» **Selected extract**:
![見出し画像](https://assets.st-note.com/production/uploads/images/144776572/rectangle_large_type_2_f6c9fa571d393815ad84bb546e80f5d1.jpeg?width=800)
【クリエーター紹介】 引き染め職人・中嶋健さん (2024)
![](https://assets.st-note.com/img/1718958023690-s2QoIQvLBg.jpg?width=800)
日常にとけこむモダンなデザインで伝統を次世代へ継承する
中嶋健は滋賀県出身で、京都を拠点にする日本の引き染め職人。
「引き染め」とは染めの技法のひとつで、刷毛を使って直接生地に色を乗せていくのが特徴。
グラッフィクデザイナーから転向した中嶋は、ぼかしなどの伝統的な技を用いつつも、鮮やかな色彩と大胆な図柄の浴衣生地などを制作し、現代的な和装の提案を積極的に行っている。
![](https://assets.st-note.com/img/1718957012659-AMMJD8Dhbu.jpg?width=800)
引き染めには広い面積を染色できるという利点がある反面、気象条件や気温や湿度、布の高低差などによる染料の偏りで染めむらができることもある難しい染め方で、豊富な経験と染料に関する知識などが必要とされるが、中嶋はこれらの技術を独学で習得した。(用語参考:きもの用語大全)
大好きな海外で目覚めた、日本の伝統文化への意識
もともと大学で建築を学んでいた中嶋は洋楽やデザインが好きだったこともあり、卒業後ニューヨークへ留学。大好きな海外文化にどっぷり浸る中、逆に日本について尋ねられる機会が多くあり、海外で認められるためには、自国の文化をきちんと持つことの大切であると痛感し、これが日本文化へ目をむける機会となった。
帰国後、グラフィックデザイナーとしてTシャルのデザインなどを手掛けていたが、次第に物づくりのサイクルが早いデザイン業界と合わないと感じ始め、デジタル媒体でなく形あるものを作りたいという思い、手仕事への憧れなどから伝統工芸の世界へと足を踏み入れた。
そして陶芸、木工、ガラス、和紙などさまざまな体験教室に足を運ぶ中で、自身の得意とする「色」を活かせる引き染めの技法に出会った。

» **Exercise prompt**:
Repeat the span of the selected extract whose first words are "日常にとけこむモダンなデザインで伝統を次世代へ継承する" and whose last words are "芸の世界へと足を踏み入れた。".

» **Given material**:
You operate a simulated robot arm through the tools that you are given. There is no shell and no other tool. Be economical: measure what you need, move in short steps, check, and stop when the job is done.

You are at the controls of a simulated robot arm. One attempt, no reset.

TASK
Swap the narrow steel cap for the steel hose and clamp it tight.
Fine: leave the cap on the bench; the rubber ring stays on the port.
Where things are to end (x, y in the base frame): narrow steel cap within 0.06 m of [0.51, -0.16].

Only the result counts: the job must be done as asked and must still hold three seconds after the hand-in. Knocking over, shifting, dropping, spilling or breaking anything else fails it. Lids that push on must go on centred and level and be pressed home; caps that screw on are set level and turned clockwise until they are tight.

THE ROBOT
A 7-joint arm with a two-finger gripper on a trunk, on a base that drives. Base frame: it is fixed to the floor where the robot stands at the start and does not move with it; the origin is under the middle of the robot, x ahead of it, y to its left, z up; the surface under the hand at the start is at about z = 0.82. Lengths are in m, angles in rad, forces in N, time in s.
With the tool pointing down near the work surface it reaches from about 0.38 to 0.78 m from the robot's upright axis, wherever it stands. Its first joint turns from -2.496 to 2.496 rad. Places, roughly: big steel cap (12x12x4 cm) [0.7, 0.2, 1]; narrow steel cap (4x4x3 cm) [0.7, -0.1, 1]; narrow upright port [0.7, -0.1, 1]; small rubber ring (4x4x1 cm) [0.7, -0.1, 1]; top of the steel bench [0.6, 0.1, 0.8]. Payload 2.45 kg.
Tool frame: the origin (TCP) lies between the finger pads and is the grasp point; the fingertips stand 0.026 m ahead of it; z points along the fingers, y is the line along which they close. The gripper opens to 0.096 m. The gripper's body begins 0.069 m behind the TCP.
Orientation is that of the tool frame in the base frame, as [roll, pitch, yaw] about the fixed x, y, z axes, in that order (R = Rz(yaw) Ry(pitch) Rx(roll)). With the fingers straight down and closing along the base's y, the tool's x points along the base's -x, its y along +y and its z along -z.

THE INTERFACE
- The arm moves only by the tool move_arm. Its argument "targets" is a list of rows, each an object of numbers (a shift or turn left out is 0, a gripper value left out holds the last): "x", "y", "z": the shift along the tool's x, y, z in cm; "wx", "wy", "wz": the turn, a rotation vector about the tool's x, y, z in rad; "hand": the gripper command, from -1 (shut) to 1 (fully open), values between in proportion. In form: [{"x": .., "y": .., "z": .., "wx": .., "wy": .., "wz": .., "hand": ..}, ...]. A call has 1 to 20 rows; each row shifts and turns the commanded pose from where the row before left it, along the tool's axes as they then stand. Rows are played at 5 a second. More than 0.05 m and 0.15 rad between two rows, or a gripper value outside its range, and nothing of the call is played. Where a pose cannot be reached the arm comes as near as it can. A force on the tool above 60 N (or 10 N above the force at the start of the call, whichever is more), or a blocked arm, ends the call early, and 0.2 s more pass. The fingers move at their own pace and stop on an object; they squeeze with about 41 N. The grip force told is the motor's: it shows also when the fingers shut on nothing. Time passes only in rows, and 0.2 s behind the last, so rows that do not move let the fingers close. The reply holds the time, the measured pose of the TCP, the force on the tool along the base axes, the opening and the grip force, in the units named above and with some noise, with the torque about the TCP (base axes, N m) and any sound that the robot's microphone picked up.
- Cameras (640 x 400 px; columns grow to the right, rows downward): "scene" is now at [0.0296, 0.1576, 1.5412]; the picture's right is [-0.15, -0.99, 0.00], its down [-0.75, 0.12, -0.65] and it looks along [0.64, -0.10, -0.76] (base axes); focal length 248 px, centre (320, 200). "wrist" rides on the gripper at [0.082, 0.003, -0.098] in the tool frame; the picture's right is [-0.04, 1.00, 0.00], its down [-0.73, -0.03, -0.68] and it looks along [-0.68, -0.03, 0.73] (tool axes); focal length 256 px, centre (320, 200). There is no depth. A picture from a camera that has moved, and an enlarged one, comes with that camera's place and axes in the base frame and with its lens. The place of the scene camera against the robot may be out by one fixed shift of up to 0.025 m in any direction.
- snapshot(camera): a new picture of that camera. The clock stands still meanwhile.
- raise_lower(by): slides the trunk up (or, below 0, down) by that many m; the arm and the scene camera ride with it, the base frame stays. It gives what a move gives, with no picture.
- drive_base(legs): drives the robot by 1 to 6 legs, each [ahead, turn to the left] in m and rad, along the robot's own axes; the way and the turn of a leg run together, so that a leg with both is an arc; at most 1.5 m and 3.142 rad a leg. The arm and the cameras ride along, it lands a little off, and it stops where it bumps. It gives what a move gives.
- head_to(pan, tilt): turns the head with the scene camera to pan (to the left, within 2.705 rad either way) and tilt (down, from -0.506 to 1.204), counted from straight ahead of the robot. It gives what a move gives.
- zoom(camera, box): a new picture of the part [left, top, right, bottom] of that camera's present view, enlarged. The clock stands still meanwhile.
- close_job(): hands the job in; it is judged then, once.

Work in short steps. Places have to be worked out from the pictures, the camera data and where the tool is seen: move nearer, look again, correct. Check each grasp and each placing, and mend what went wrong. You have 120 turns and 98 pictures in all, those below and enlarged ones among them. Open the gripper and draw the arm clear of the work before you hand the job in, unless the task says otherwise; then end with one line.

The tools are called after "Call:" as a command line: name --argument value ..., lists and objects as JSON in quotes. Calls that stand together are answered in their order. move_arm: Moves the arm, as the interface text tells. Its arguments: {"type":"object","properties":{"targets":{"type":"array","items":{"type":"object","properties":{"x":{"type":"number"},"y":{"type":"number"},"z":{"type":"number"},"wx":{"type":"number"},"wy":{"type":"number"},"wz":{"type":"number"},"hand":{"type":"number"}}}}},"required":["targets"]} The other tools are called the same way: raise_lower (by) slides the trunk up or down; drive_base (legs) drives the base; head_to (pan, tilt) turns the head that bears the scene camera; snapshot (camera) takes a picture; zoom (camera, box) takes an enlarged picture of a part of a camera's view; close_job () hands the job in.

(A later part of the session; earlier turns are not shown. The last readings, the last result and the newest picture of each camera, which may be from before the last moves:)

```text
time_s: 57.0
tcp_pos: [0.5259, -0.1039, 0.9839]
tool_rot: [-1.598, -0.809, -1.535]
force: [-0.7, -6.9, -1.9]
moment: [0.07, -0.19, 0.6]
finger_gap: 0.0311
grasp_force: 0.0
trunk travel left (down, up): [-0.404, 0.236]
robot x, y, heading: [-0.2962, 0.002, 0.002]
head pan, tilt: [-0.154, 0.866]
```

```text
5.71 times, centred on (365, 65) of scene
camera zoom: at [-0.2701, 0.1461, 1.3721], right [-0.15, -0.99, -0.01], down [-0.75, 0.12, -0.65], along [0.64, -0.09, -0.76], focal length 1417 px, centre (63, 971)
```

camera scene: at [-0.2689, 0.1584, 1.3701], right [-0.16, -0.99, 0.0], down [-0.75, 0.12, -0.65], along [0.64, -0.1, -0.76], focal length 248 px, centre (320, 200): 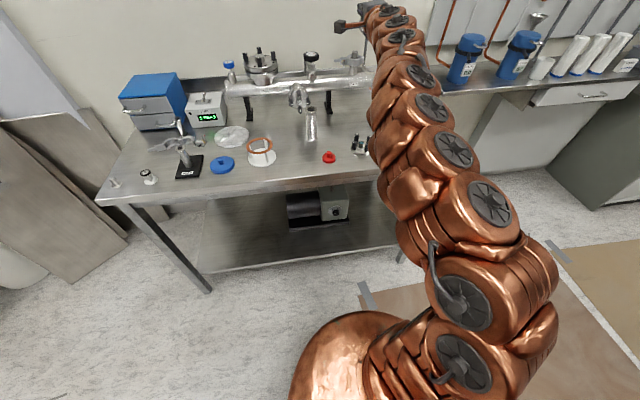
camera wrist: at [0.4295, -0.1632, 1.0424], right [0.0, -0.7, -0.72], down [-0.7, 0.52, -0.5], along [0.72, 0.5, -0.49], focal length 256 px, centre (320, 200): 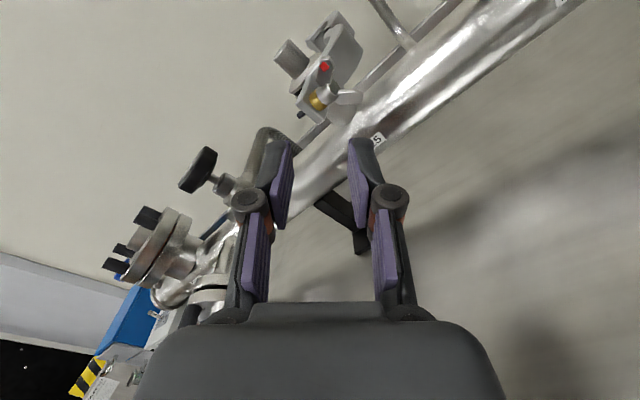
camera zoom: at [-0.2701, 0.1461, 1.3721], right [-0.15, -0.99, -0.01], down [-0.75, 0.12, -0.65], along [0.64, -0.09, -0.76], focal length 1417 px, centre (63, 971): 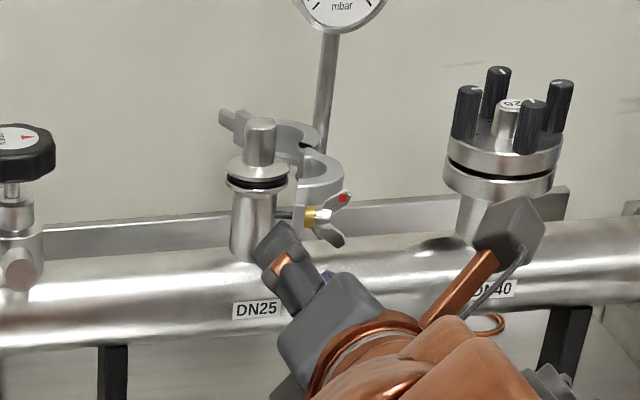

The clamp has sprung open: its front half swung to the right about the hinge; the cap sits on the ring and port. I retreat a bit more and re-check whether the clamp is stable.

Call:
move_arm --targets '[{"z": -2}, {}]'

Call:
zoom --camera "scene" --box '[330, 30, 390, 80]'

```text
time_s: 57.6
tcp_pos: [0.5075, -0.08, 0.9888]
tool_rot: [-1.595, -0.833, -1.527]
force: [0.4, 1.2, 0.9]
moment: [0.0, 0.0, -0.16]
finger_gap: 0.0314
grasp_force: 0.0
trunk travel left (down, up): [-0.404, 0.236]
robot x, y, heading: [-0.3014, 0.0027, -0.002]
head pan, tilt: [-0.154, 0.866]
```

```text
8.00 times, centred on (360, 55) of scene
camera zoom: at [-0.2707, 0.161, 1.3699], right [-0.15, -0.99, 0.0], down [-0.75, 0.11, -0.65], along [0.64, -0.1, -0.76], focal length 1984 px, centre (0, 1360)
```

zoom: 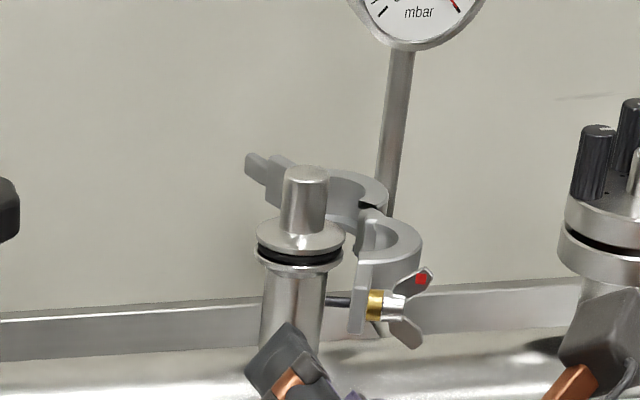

» **Final result**:
日常にとけこむモダンなデザインで伝統を次世代へ継承する
中嶋健は滋賀県出身で、京都を拠点にする日本の引き染め職人。
「引き染め」とは染めの技法のひとつで、刷毛を使って直接生地に色を乗せていくのが特徴。
グラッフィクデザイナーから転向した中嶋は、ぼかしなどの伝統的な技を用いつつも、鮮やかな色彩と大胆な図柄の浴衣生地などを制作し、現代的な和装の提案を積極的に行っている。
![](https://assets.st-note.com/img/1718957012659-AMMJD8Dhbu.jpg?width=800)
引き染めには広い面積を染色できるという利点がある反面、気象条件や気温や湿度、布の高低差などによる染料の偏りで染めむらができることもある難しい染め方で、豊富な経験と染料に関する知識などが必要とされるが、中嶋はこれらの技術を独学で習得した。(用語参考:きもの用語大全)
大好きな海外で目覚めた、日本の伝統文化への意識
もともと大学で建築を学んでいた中嶋は洋楽やデザインが好きだったこともあり、卒業後ニューヨークへ留学。大好きな海外文化にどっぷり浸る中、逆に日本について尋ねられる機会が多くあり、海外で認められるためには、自国の文化をきちんと持つことの大切であると痛感し、これが日本文化へ目をむける機会となった。
帰国後、グラフィックデザイナーとしてTシャルのデザインなどを手掛けていたが、次第に物づくりのサイクルが早いデザイン業界と合わないと感じ始め、デジタル媒体でなく形あるものを作りたいという思い、手仕事への憧れなどから伝統工芸の世界へと足を踏み入れた。